Future of the ESR sector
Finally, although it is not directly relevant to our focus on the implications of this proposed climate framework for agriculture and LULUCF targets, the Communication raises the question of the future of the ESR sector if (a) road transport and buildings are moved out of the ESR sector to the ETS sector, and (b) agriculture is combined in a separate AFOLU sector with LULUCF. This would leave the ESR sector covering a very small share of overall EU emissions. In that case, the Commission notes that if all other objectives of the Regulation were sufficiently targeted by other legislative instruments, the Regulation could even be repealed as a whole in the future. However, there are many steps to be taken first before that point is reached.
Of the options analysed in the Commission’s Impact Assessment, only the proposal to increase the 2030 reduction target to 55% is a legislative proposal. Although the legislative proposal makes clear that the 55% reduction target is a net target, i.e. emissions after deduction of removals, how removals are defined is not specified in the legislation. The Commission is here giving a hostage to fortune given that, as I have shown above, changing the way removals are calculated significantly affects the level of mitigation ambition implied by the revised 55% target. One can certainly imagine opposition to changing the way LULUCF net removals are integrated into the climate regime not because of the inherent merits or otherwise of this proposal but because of the knock-on impact it would have on the overall ambition level (see initial reactions from climate campaigners when Vice-President Timmermans presented the 2030 Climate Target Plan in this Euractiv report).
The European Council plans to decide on its position on the revised 2030 reduction target at its meeting in December 2020. For the remaining options concerning the future climate architecture, specific impact assessments and public consultations will be carried out in the coming months to precisely determine the legislative changes the Commission intends to propose in June 2021 to support the enhanced 2030 climate and energy framework. These will have to further assess sector specific distributional and competitiveness impacts by exploring feasible targeted solutions.

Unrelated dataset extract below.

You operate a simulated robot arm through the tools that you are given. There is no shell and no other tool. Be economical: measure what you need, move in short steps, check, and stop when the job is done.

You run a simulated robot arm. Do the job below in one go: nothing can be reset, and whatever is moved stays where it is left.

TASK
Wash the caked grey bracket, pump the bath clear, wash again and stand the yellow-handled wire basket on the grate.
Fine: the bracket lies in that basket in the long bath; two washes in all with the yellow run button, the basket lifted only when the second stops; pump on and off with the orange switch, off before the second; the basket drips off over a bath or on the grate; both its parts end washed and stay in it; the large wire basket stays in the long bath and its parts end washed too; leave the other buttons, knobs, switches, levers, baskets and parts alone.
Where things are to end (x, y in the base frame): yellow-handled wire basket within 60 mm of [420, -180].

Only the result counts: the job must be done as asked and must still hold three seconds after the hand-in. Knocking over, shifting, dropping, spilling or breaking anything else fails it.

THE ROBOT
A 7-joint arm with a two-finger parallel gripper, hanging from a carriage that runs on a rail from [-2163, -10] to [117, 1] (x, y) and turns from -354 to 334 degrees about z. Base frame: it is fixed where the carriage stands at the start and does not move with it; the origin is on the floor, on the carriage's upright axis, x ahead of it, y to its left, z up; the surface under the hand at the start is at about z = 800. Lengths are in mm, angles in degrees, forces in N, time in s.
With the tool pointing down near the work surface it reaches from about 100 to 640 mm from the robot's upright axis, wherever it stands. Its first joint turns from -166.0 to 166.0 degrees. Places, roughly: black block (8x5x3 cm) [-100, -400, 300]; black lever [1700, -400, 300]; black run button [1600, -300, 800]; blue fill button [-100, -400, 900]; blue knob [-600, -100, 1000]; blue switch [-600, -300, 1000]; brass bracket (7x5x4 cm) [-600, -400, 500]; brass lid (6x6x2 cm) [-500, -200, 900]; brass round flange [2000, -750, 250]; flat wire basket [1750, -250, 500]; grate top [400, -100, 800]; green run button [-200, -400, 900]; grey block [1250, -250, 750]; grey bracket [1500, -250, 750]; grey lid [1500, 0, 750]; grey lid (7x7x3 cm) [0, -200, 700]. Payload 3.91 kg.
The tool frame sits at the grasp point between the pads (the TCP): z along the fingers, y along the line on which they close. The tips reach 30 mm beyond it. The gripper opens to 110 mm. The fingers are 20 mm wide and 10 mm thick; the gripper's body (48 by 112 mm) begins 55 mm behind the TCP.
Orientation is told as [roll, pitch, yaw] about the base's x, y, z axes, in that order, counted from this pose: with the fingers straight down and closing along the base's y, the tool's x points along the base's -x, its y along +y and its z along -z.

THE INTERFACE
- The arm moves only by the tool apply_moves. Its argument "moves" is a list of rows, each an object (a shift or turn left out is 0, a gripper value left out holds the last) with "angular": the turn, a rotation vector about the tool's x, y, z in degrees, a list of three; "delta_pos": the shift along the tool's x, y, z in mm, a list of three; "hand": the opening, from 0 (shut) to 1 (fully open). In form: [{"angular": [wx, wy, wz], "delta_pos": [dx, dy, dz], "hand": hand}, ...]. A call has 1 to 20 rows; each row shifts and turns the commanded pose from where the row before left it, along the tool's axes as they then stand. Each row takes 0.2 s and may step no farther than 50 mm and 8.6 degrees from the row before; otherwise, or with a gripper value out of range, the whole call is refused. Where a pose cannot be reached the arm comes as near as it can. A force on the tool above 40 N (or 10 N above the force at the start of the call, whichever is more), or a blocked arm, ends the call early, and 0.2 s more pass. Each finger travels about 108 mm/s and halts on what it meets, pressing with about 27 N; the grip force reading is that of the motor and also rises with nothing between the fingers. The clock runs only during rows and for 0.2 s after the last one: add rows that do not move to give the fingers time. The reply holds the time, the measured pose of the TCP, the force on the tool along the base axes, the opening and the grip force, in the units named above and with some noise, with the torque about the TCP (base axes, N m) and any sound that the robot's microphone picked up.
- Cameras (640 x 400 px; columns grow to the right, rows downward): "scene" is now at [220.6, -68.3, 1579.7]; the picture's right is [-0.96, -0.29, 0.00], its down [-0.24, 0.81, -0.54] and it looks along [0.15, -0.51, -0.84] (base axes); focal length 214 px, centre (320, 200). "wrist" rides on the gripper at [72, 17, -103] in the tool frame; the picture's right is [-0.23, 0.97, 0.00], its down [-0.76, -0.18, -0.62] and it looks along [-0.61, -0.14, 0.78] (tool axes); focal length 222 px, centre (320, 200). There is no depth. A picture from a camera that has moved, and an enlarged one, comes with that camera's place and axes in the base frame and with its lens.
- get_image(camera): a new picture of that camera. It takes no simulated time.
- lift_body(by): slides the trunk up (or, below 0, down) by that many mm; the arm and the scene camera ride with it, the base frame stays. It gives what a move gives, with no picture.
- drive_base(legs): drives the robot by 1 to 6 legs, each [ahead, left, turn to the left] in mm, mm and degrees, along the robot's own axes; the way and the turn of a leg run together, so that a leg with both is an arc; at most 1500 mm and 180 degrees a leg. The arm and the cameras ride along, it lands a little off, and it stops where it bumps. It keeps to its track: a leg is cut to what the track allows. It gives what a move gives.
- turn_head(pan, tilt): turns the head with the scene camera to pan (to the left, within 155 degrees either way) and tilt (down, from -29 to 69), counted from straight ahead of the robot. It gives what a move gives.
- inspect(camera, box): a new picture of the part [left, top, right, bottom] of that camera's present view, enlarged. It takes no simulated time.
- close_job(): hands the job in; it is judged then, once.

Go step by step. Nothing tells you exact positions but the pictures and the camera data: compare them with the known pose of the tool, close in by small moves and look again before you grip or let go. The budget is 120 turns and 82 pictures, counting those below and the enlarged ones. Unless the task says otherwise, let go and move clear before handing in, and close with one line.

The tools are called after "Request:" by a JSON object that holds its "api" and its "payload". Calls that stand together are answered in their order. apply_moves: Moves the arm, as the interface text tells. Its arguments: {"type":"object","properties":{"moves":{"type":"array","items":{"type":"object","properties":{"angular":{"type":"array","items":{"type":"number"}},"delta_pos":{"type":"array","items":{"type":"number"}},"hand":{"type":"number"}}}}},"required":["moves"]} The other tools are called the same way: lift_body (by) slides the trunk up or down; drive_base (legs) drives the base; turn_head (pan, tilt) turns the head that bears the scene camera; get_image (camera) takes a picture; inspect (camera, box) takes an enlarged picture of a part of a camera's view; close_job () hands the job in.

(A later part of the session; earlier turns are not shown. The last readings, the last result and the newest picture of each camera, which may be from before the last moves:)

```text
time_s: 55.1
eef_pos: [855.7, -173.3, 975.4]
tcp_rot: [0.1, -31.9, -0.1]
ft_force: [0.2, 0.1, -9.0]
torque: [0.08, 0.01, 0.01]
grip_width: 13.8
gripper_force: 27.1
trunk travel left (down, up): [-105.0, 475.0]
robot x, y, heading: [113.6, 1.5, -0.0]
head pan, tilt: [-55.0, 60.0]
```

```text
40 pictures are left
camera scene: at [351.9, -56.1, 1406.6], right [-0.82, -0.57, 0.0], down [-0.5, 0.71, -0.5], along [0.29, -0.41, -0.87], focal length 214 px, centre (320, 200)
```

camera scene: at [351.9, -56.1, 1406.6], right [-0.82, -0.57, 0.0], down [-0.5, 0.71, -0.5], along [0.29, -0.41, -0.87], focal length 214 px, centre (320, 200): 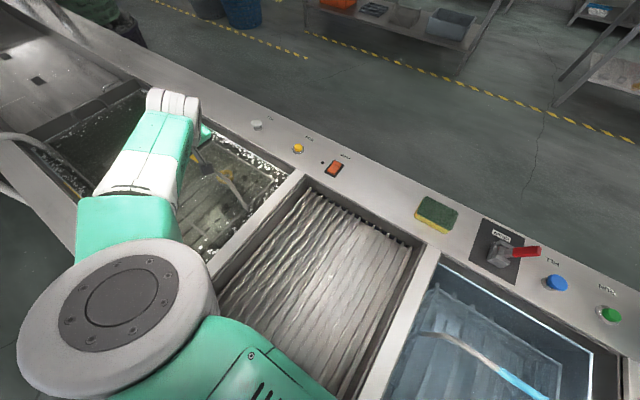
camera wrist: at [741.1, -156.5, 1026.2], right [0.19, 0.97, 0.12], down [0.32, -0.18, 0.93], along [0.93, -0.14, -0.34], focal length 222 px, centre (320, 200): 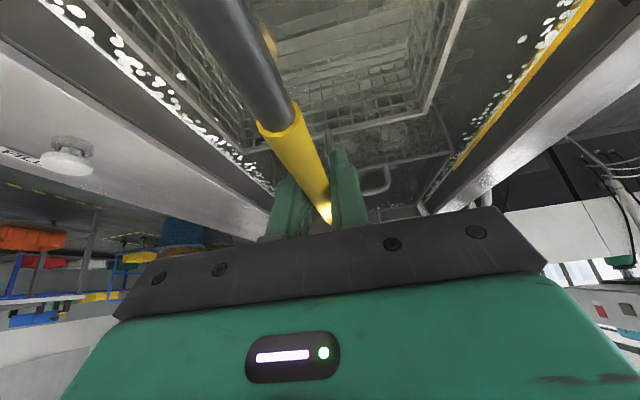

In my previous posts linked above, I highlighted some of the issues that will warrant further discussion. Integrating net emissions from the LULUCF sector fully into the climate architecture on an inventory basis has the great advantage of ensuring consistency between the EU’s climate target and the annual reports used to assess progress submitted to the UNFCCC. However, it assumes complete fungibility between carbon emitted to the atmosphere from burning fossil fuels and carbon sequestered in soils and biomass. In the light of the much greater measurement uncertainties around carbon sequestration and the possibility of easily reversing this storage of carbon, whether this is a reasonable assumption to make needs further debate.
The argument put forward to integrate agriculture and LULUCF into an AFOLU sector is that this would ease designing effective policies in these sectors. As I previously argued, for a farmer making decisions on how best to manage his or her land, a sharp distinction between agricultural emissions and land-based removals does not make sense. These activities are so closely linked together that the appropriate signal to farmers should be a combined target. However, if we are trying to target incentives on farmers to take mitigation actions including sequestration, whether it makes sense to include non-farmer owned forestry in this AFOLU sector is a question worth debating.
This post has discussed some of the potential impacts the proposals for a new climate architecture in the 2030 Climate Target Plan could have on targets for agricultural and LULUCF emissions and their distribution among Member States. There is only a limited window of opportunity to influence the Commission’s thinking before next June. Therefore it is urgent to start a wider discussion now to tease out the potential consequences of the different options and to identify the best way forward to incentivise the necessary emission reductions from the agriculture and land sectors in the coming decades.
This post was written by Alan Matthews.
Photo credit: Flooded towpath © Copyright Albert Bridge and licensed for reuse under this Creative Commons Licence.
Update 29 October 2020. The discussion of possible ESR targets for Ireland and Denmark under the revised 2030 reduction target now reflects the fact that these targets will reflect how the overall reduction is apportioned between the ETS and ESR sectors.
Update 15 December 2020. An earlier version of this post included a table evaluating the impact on the required reduction in fossil fuel and agriculture emissions arising from the change from gross to net accounting in setting the 2030 reduction target. This table mistakenly used 1990 gross emissions as the base year and has been removed. The corrected version of the table plus explanation is now available in this post.
4 Replies to “Commission’s 2030 Climate Target Plan proposes radical changes in the rules governing agricultural and land GHG emissions”
Please forgive a naïve question, but where are emissions created for production accounted for? The current subsidy that fuel oil receives is a major barrier to de-carbonisation in that sector.
Perfectly reasonable question. In the EEA inventory accounts, Agriculture emissions only cover the non-CO2 gases mainly from livestock production, manure management and agricultural soils (plus some very minor CO2 emissions from liming and urea application). Emissions from use of energy in agriculture are included under the Energy sector. The subsidy to energy use in agriculture is indeed a barrier to decarbonisation.
Excellent and enlightening post, thank you. What is your position on the emerging use of GWP* as a metric to account for the different characteristics of methane as a warming gas? I argue that the target for methane should be separate from CO2 and based on IPCC models https://hannahdaly.ie/2020-11-02-Publication-of-draft-Climate-Bill/
Thanks for response and for highlighting your excellent submission to the Oireachtas Joint Committee on Climate Action with which I am in full agreement. Aggregating biogenic methane with long-lived greenhouse gases using Global Warming Potential metrics is not appropriate where we have a global temperature target. This argument is not yet accepted in the Commission or more widely in Europe. It is very noticeable that the only submissions in the public consultation on the EU methane strategy that raised this issue came from Myles Allen of Oxford University who is one of the originators of the GWP* metric and various Irish agricultural groups. It is to be hoped that the IPCC Sixth Assessment Report will give clear guidance on this as otherwise it will be difficult to move European policy.